A Response to Daniel Bodansky

A Response to Daniel Bodansky

Professor Bodansky is absolutely right that the success of U.S. climate change policy depends on whether our leaders can align domestic and international efforts.  Unless the United States does its fair share, other nations will not do theirs.  And yet a purely international solution – untethered to domestic political realities – has little chance of securing U.S. participation.  Bodansky’s own solution is a two-tier target – an initial level of effort that the United States pursues unilaterally, without pre-condition, and a second, more ambitious, mitigation target that the United States commits to only if other nations are also taking equitable action.  This makes perfect sense and, as Bodansky notes, it’s the posture Europe is taking now with respect to its post-2012 climate program.  Given America’s role in the world and its capacity to help solve the climate crisis, we should not hide behind China.  Rather, we must lead by taking an initial, cost-effective step forward.  Yet, given the costs and competitiveness concerns involved in transforming our economy, U.S. policy also needs to create incentives for other major emitting nations to act.  Holding out the promise of more ambitious U.S. emissions mitigation, coupled with new financial assistance for clean growth and climate adaptation, would lead China, India and other key countries toward sound climate policies.  As Bodansky notes, merely offering to turn the content of a new U.S. cap-and-trade law into a legally binding international commitment would not create a real negotiating dynamic at the global level.  Why should emerging economies move aggressively beyond existing policies when the United States would implement its cap-and-trade law regardless of what they do?  Kyoto created a free-rider problem by exempting developing nations.  A post-Kyoto agreement that asked for action by developing nations but gives them no incentives to make a deal could prove just as unhelpful and ineffective.
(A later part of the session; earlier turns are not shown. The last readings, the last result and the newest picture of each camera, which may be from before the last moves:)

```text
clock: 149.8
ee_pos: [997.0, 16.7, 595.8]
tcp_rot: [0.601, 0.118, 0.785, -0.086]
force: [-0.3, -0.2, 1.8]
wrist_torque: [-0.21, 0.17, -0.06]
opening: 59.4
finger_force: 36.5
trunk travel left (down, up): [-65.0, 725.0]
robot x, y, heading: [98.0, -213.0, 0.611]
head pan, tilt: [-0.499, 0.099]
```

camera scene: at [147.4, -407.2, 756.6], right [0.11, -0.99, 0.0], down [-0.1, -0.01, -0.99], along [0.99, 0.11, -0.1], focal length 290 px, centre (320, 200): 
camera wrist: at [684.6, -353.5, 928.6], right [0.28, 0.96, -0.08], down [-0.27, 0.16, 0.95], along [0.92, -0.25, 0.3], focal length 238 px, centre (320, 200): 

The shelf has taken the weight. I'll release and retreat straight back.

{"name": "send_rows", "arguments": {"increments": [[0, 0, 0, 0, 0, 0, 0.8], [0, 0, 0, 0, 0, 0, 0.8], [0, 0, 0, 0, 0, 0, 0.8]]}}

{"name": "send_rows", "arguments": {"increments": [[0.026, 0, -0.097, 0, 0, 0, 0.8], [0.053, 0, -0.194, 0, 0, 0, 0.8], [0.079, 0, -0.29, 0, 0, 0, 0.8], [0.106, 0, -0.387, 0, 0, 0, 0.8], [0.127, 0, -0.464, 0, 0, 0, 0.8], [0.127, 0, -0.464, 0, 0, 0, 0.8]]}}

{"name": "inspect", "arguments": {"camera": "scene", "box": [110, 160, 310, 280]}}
The real question is how best to implement Bodansky’s two-tier target approach.  There are several options.  The President could adopt the approach as a matter of executive branch policy.  Alternatively, the Senate or Congress could pass a non-binding resolution outlining the two-stage plan. Either of these would be a major improvement over the current situation – where neither the President nor Congress have been specific about what the United States needs in a post-Kyoto climate pact or about what carrots has to offer others.  Yet, neither a presidential policy nor congressional resolutions would give other nations confidence that the United States would actually follow through as neither would have the force of law, and neither would create a clear path for congressional approval of climate pacts.  Given the Senate’s treaty practice, in fact, developing nations would surely wonder whether the United States would actually join a new climate agreement – even if all U.S. conditions were met.

In contrast, the Congress could build both mitigation targets (the initial first unconditional step and the second conditional promise) into the heart of the cap-and-trade legislation it is considering right now.  By enacting into law both targets simultaneously and by delegating to the President the authority to certify to Congress when international conditions have been met, the United States would send a strong and clear signal to other nations about the sincerity of the U.S. offer and the benefits of meeting U.S. demands.  Congress too could have a voice in judging whether international conditions have been met.  Congress could vote on the question, using streamlined procedural mechanisms outlined in the cap-and-trade legislation itself to ensure a speedy and fair process.  If a majority of both houses agreed with the President that the conditions contained in the initial cap-and-trade legislation were met, for example, then the more stringent U.S. emissions target would take effect.  This sensible, collaborative process that would use domestic statutes and domestic procedural mechanisms to shape global climate negotiations is exactly what I mean by Climate Protection Authority.  Climate Protection Authority would have the force of law, and would give U.S. negotiators the credibility and leverage they need to lead global negotiations.  Climate Protection Authority, in short, is the legal mechanism we need to give life to Bodansy’s sensible two-tier emissions target approach.  More generally, Climate Protection Authority would allow the United States to negotiate agreements worth joining and join the agreements it negotiates.  Now wouldn’t that be a nice change?